▶ [Text block]
== == ==

Kein Bagatellverstoß – sondern erhebliche Marktverzerrung
Das Gericht führt aus:
„Es handelt sich nicht um einen Bagatellverstoß. Die Preisvergleichsmöglichkeiten der Verbraucher mit Angeboten von Anbietern, die sich rechtstreu verhalten, werden erheblich erschwert.“
Ein solcher Verstoß gegen die PAngV kann daher auch wettbewerbsrechtlich verfolgt werden.
Wettbewerbsrechtliche Bewertung: Unterlassungsanspruch nach § 8 UWG
Das OLG Frankfurt bejaht auch einen Verfügungsanspruch der Antragstellerin aus §§ 8 Abs. 1, 3 Abs. 1, 5 Abs. 2 Nr. 2 UWG.
Besonders relevant: Die Anzeige richtete sich nicht nur an Verbraucher, sondern auch an Gewerbetreibende. Diese könnten fälschlich annehmen, dass es sich um einen echten Brutto-Preis handelt – und das Produkt besonders günstig ist.
Die Irreführung hat daher eine wettbewerbsrechtliche Relevanz.
Fazit: Händler müssen umdenken – 0 % Steuer heißt nicht 0 % Pflicht
Auch bei umsatzsteuerbefreiten Produkten muss der Brutto-Gesamtpreis angegeben werden. Händler dürfen sich nicht darauf verlassen, dass „praktisch jeder“ die Voraussetzungen des § 12 Abs. 3 UStG erfüllt. Rechtlich zählt allein, dass nicht jeder sie erfüllt.

== == ==

Transcribe the text block beginning at "Kein Bagatellverstoß –". Stop after "besonders günstig ist.".

▶ [Logs of tool calls and replies]
== == ==

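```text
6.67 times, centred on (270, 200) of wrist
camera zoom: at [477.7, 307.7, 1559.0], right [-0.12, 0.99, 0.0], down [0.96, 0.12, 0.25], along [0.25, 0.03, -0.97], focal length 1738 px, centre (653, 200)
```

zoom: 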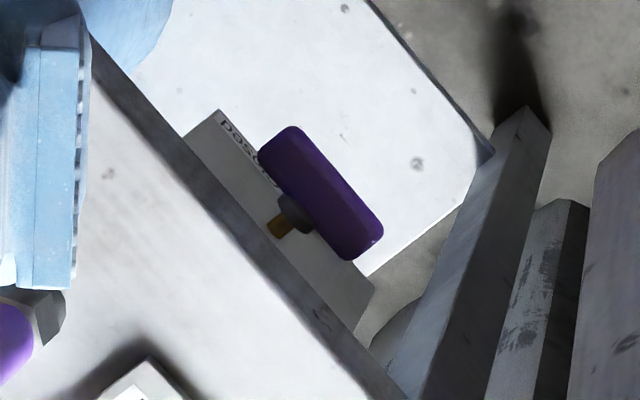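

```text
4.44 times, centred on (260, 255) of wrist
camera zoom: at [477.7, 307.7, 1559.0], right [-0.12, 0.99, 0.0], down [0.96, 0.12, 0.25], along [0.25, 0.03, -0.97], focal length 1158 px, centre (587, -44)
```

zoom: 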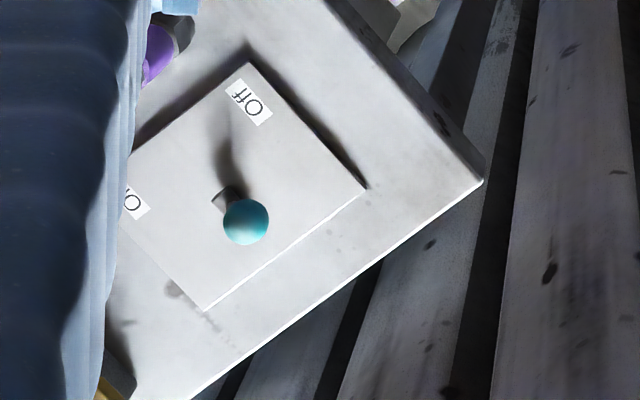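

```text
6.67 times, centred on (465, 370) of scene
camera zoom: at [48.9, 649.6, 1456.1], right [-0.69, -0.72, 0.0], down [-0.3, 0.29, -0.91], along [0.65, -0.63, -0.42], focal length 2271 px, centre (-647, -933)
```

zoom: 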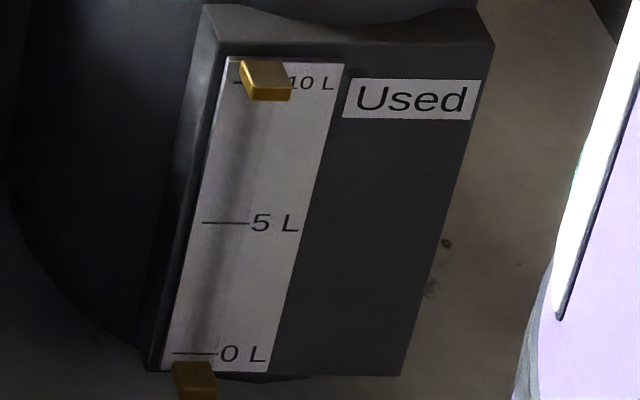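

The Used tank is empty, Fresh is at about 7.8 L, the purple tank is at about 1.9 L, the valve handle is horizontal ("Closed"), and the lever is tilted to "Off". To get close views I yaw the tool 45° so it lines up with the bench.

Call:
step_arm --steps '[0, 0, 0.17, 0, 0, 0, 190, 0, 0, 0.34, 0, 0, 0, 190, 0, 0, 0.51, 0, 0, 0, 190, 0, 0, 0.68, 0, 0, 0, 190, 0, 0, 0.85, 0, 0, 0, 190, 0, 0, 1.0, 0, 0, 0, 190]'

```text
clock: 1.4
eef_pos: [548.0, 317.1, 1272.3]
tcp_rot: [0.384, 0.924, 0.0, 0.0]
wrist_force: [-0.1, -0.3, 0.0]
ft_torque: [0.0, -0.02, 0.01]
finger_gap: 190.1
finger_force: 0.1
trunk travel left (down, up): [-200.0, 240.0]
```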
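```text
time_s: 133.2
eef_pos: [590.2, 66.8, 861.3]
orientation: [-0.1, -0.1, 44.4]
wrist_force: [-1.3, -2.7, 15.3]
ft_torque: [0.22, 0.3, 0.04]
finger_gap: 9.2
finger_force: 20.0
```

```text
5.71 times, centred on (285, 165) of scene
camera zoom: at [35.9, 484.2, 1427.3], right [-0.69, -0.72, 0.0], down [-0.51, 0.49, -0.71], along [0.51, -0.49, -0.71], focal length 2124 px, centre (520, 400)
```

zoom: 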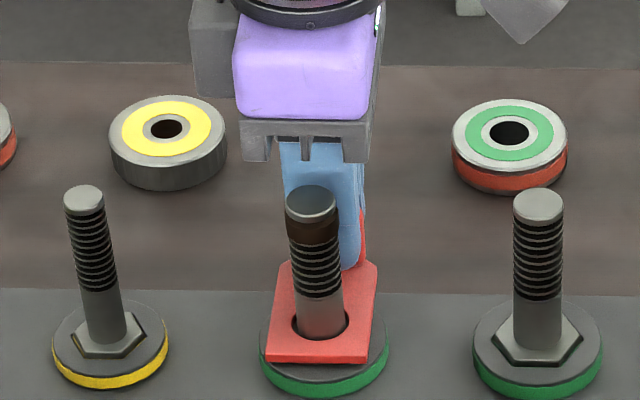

== == ==

▶ [Result below]
Kein Bagatellverstoß – sondern erhebliche Marktverzerrung
Das Gericht führt aus:
„Es handelt sich nicht um einen Bagatellverstoß. Die Preisvergleichsmöglichkeiten der Verbraucher mit Angeboten von Anbietern, die sich rechtstreu verhalten, werden erheblich erschwert.“
Ein solcher Verstoß gegen die PAngV kann daher auch wettbewerbsrechtlich verfolgt werden.
Wettbewerbsrechtliche Bewertung: Unterlassungsanspruch nach § 8 UWG
Das OLG Frankfurt bejaht auch einen Verfügungsanspruch der Antragstellerin aus §§ 8 Abs. 1, 3 Abs. 1, 5 Abs. 2 Nr. 2 UWG.
Besonders relevant: Die Anzeige richtete sich nicht nur an Verbraucher, sondern auch an Gewerbetreibende. Diese könnten fälschlich annehmen, dass es sich um einen echten Brutto-Preis handelt – und das Produkt besonders günstig ist.